Source excerpt
▼

Announcing the Transaction SIG

I've been working on the distributed transaction system in TiKV for about a year now. TiKV is an open-source, distributed and transactional key-value store written in Rust. Recently, I've been helping create a distributed transactions 'special interest group' within the TiKV community.

Below is a copy of the announcement blog post. I'm really excited to try and create an active community to discuss and better understand transactions, and to share some of the awesome work we've been doing in TiKV.

Announcing the Transaction SIG

TiKV has been open source since almost its beginning. Over the past year or so we've been trying to build a better, more open community around TiKV. Recently, we've been forming special interest groups (SIGs) to better organize and govern our community. Today, we are pleased to announce the official launch of the Transaction SIG.

Transactions

Transactions have been part of database systems for decades. In distributed databases they are the key mechanism for supporting properties such as isolation and consistency (well known from the ACID property and the CAP theorem), in other words, making it possible to manage a distributed database in a similar way to a non-distributed one.

▲

Records supplied
▼

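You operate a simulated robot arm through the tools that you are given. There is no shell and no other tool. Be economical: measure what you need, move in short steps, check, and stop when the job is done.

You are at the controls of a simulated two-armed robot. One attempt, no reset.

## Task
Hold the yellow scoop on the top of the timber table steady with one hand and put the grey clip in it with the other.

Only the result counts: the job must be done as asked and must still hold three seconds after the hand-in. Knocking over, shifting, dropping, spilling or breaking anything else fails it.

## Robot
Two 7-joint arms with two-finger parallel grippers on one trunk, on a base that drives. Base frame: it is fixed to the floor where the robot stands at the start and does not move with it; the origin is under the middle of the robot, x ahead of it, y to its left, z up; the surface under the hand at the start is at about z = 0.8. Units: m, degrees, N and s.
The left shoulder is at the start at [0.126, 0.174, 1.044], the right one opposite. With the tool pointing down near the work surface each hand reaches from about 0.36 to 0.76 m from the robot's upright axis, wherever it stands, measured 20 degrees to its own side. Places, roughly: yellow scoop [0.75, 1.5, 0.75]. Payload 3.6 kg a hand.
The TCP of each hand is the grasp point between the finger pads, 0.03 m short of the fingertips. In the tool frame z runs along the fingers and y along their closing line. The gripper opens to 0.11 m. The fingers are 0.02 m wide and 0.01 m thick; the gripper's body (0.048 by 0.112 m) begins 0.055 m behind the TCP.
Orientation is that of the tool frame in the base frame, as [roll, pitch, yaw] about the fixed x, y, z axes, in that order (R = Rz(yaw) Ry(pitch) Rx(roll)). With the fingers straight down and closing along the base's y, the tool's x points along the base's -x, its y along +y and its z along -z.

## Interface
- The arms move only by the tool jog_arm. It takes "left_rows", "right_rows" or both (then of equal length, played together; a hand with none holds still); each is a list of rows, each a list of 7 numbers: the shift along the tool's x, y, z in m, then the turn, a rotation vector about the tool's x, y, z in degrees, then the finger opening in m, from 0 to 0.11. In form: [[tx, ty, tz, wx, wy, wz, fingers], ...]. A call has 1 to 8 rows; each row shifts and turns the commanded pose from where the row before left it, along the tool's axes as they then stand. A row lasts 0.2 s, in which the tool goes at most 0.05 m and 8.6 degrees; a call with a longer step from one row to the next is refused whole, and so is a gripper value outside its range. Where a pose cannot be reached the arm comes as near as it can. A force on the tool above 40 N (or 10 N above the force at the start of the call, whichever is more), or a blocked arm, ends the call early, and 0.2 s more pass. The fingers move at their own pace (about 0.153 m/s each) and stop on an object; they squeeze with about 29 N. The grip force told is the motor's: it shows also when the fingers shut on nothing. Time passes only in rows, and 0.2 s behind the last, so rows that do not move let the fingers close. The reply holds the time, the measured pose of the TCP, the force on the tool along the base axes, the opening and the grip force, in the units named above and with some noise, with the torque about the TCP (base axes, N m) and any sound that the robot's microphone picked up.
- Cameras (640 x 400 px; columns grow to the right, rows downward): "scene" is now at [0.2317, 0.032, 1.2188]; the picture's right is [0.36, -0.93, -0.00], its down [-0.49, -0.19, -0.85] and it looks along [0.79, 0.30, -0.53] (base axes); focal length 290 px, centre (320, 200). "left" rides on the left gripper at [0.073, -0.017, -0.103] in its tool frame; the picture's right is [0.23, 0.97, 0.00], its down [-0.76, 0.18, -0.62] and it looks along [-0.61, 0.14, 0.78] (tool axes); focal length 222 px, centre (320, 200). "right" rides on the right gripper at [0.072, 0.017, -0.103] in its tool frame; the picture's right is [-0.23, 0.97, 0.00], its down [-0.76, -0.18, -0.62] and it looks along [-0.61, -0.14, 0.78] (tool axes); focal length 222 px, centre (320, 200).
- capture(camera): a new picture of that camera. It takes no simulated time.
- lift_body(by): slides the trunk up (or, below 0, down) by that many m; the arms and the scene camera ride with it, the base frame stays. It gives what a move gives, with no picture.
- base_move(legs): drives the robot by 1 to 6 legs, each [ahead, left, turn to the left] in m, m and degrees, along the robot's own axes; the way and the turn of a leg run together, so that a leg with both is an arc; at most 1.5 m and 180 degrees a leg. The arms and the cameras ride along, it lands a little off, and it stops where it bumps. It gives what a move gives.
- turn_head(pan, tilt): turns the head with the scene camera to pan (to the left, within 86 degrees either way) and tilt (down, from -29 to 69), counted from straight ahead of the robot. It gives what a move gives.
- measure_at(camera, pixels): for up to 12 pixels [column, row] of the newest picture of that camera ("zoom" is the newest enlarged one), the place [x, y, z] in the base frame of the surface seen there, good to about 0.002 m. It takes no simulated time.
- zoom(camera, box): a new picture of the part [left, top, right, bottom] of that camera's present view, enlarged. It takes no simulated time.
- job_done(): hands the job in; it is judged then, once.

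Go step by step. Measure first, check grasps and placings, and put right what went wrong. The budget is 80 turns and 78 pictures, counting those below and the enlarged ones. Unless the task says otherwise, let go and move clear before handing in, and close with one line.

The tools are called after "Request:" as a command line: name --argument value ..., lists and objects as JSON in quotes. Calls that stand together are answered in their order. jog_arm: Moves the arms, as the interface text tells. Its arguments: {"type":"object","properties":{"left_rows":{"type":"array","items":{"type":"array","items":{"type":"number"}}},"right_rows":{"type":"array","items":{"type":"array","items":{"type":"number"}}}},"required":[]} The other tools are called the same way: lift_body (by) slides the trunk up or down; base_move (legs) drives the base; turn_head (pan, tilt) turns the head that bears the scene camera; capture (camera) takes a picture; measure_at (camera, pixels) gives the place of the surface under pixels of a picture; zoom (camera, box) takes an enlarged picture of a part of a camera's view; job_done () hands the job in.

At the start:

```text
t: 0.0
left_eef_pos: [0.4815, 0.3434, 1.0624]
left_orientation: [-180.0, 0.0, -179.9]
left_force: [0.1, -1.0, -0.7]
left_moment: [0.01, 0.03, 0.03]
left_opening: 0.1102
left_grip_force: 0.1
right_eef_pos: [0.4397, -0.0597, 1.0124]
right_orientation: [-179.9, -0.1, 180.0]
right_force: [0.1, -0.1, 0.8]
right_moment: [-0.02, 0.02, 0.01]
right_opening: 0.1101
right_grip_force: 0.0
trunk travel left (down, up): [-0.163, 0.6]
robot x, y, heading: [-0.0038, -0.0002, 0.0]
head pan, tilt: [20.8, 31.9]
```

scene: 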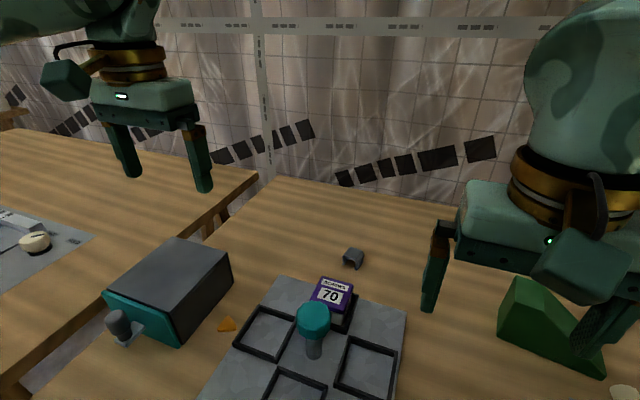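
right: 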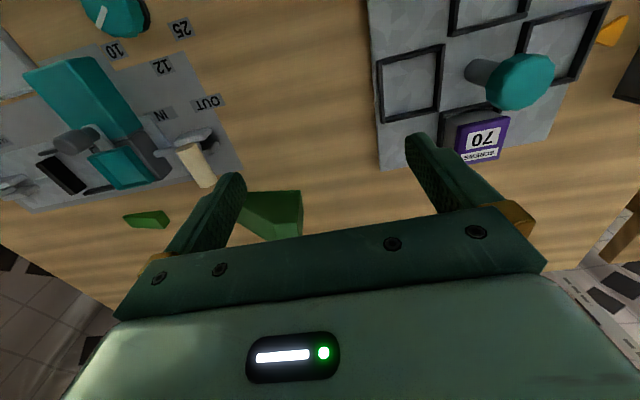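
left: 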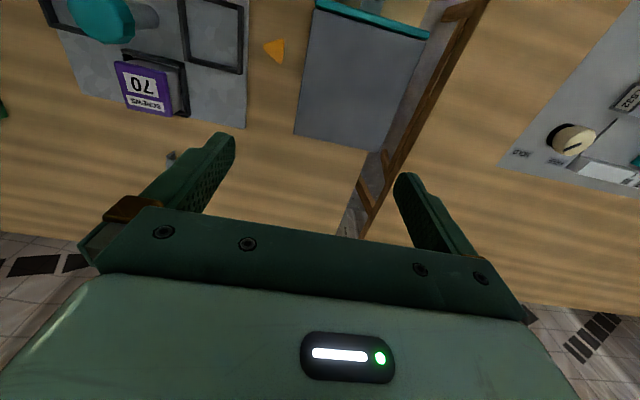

▲
▼

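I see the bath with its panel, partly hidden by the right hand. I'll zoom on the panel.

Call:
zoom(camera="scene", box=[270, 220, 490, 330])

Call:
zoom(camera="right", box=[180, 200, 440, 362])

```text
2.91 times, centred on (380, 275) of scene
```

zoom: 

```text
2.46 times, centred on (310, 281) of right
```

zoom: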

▲
▼

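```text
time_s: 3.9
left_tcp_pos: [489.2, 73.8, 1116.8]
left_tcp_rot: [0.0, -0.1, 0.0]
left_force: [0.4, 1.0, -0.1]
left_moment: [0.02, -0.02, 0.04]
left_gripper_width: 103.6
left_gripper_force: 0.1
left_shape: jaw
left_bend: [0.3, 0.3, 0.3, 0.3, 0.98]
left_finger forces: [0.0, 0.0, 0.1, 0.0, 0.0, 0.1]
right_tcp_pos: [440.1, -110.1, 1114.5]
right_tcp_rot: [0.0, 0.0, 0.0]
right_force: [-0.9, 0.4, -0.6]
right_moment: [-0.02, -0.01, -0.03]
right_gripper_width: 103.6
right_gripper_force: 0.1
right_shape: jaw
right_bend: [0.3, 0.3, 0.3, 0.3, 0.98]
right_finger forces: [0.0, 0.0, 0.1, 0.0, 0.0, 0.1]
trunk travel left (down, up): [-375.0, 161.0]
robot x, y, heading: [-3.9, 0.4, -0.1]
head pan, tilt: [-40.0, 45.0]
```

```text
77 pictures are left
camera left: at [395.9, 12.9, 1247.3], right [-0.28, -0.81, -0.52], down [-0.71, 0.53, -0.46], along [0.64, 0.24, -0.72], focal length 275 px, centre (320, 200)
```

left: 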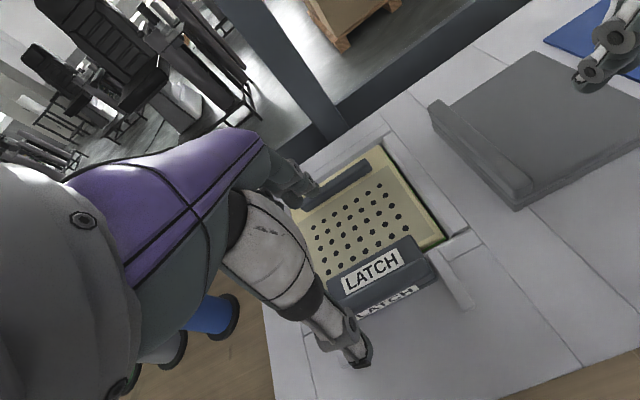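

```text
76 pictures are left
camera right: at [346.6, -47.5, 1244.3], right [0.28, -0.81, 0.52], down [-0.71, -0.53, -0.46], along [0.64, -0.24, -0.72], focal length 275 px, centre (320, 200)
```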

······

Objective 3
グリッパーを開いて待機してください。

▲

Objective 1
Provide the original wording of the source excerpt from "Below is a copy" as far as "the Transaction SIG.".
Objective 2
Please continue the source excerpt.

Final result 1
Below is a copy of the announcement blog post. I'm really excited to try and create an active community to discuss and better understand transactions, and to share some of the awesome work we've been doing in TiKV.

Announcing the Transaction SIG

TiKV has been open source since almost its beginning. Over the past year or so we've been trying to build a better, more open community around TiKV. Recently, we've been forming special interest groups (SIGs) to better organize and govern our community. Today, we are pleased to announce the official launch of the Transaction SIG.

Final result 2
TiKV supports distributed transactions based on Percolator, and implemented using MVCC and a collaborative protocol between the TiKV server and its client. Using the transactional API, TiKV guarantees Snapshot Isolation and Linearizability. The transaction sub-system also handles the scheduling of command execution, local concurrency control, and efficient execution of reads and scans.

A strong transaction system is essential to making TiKV fast and correct.

The Transaction SIG

The Transaction SIG is a group for people interested in transactions in TiKV or distributed transactions in general. In addition to working on the implementation in TiKV (including testing, modelling, documenting, and bug-finding, as well as writing code), the SIG aims to be a place for people to discuss how to use transactions, understand how transactions work and how to make the best use of them, and keep up to date with transaction-related research.

We plan to start with a focussed push to improve documentation, discussing the Cockroach DB paper in our reading group, and an introductory-level talk on isolation and consistency properties (planned for some time in early August, join the mailing list or watch the repo to find out more).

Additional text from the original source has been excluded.